Primo errore: insistere con Gervinho. Invece, proprio quella "sufficienza" che sarebbe potuta bastare si è trasformata in apatia, subendo l'ovvio e prevedibile ritorno del Cska che sotto di 1-0 si ritrovava fuori dalla competizione. Nel secondo tempo, infatti, non si è vista se non a sprazzi, la Roma dei primi 45 minuti, ridiscesa in campo con gli stessi undici undicesimi malgrado qualche interprete non avesse per nulla convinto. Come Gervinho, avulso elemento del tridente con Ljaijc e Totti. L'ivoriano, giustamente schierato dal primo minuto da Garcia in campo di fronte alla statica difesa russa, è rimasto col motore congelato per tutto il tempo, mai affondando in velocità e pasticciando come ai tempi dell'Arsenal nelle pochissime azioni che avrebbero potuto creare patemi agli avversari. Perché riproporlo ancora nel secondo tempo? Garcia in panchina, almeno in avanti aveva un'alternativa valida che portava il nome di Iturbe insieme a Destro. Poco conta se l'ex Verona non fosse al cento per cento o se l'ex Cesena dovesse venire risparmiato in vista dell'Inter. In gioco c'era una posta più alta di qualsiasi speculazione e Garcia ha peccato di decisione.

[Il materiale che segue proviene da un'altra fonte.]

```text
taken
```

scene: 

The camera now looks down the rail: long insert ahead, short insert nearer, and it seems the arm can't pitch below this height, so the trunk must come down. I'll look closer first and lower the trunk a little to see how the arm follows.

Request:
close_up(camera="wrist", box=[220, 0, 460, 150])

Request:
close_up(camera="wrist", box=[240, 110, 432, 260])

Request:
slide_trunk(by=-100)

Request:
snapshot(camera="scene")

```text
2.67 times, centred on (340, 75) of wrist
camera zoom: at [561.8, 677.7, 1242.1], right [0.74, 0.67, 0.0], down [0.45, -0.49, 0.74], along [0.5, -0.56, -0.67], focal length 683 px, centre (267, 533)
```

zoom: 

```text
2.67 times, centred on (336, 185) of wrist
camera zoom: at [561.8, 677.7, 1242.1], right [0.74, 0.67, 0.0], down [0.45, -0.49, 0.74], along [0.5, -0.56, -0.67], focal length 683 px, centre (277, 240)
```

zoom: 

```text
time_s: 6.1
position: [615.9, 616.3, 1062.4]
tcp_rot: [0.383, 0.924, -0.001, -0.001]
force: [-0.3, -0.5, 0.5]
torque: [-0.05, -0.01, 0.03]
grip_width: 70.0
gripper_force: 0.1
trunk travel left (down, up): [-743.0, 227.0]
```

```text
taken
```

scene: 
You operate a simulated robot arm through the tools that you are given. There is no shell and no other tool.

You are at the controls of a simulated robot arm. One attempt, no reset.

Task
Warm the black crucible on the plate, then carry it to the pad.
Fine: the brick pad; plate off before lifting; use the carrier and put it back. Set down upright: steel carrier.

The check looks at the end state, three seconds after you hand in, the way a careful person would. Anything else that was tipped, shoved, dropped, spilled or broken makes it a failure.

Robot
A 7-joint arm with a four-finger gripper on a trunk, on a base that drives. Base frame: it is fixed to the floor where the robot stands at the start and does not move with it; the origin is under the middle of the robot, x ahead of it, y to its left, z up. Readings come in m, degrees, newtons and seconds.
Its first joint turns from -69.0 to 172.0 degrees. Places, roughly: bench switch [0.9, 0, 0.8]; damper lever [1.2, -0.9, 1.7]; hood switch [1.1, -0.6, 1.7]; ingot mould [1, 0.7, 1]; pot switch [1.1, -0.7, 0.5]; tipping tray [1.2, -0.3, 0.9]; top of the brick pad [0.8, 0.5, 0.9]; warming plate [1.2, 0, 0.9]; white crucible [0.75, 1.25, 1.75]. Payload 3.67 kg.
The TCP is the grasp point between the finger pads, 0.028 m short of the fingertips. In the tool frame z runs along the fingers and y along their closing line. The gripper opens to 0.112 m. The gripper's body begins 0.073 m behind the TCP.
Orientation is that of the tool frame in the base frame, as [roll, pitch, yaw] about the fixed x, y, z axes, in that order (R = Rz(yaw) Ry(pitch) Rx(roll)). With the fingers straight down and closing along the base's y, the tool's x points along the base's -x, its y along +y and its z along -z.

Secondo errore: togliere Nainggolan. Con un attaccante imballato e cambiato in ritardo (solamente al 77′ c'è stato il cambio per Iturbe), la squadra è andata in sofferenza per troppo tempo. Se da un lato la ripresa aveva anche messo in risalto lo spirito di sacrificio degli uomini in campo, con Florenzi terzino destro, Manolas impeccabile al centro della difesa e il solito gladiatore De Rossi, Garcia ha costretto ad andare in apnea il reparto che avrebbe dovuto (e potuto) fare la differenza: il centrocampo. Senza una punta capace di tenere bassa la difesa avversaria, il Cska ha messo pressione a Keita e compagni che hanno pagato un primo tempo giocato decisamente a ritmi più elevati. E non è servito a nulla – se non ad andare in confusione – il doppio cambio tra l'83' e l'86' quando oramai quasi tutti gli uomini erano sulle gambe, assediati dal Cska. Tanto più se si pensa che Garcia va a togliere il migliore della mediana, Nainggolan, per inserire il rientrante Strootman, in un finale tutto muscoli e fisico in cui il belga stava facendo la differenza. Inutile, poi, anche l'entrata di Pjanic a 4 dal termine per un Ljaijc il cui cerino si era spento già almeno 20 minuti prima.

Terzo errore: crollare nei match che contano. Insomma, Garcia nella notte di Mosca non ne ha azzeccata una, malgrado le attenuanti ci fossero per una rosa che presentava defezioni un po' in ogni dove. Eppure la sensazione – e la certezza – è che l'affanno e la confusione nel concitato finale se le sia un po' cercate anche lui, incapace al contrario che in altre occasioni, di leggere nel modo corretto la partita. Nel momento in cui la Roma avrebbe dovuto e potuto dimostrarsi una grande squadra, si è rivelata ancora con una mentalità lontanissima da chi può e sa di dire la sua in Europa. Perché c'è un altro dato importante con cui dover fare i conti in vista del match decisivo contro il Manchester City all'Olimpico. In questa stagione, ogni volta che la Roma doveva dimostrare il salto di qualità e fare il tanto atteso salto di qualità, ha fallito. In campionato nella sfida delle polemiche contro la Juventus, dove comunque i bianconeri sono stati superiori o a Napoli dove si è assistito ad una lezione da parte dei partenopei. E in Champions League dove al fallimento dell'Olimpico contro il Bayern Monaco è mancato anche il riscatto all'Allianz Arena.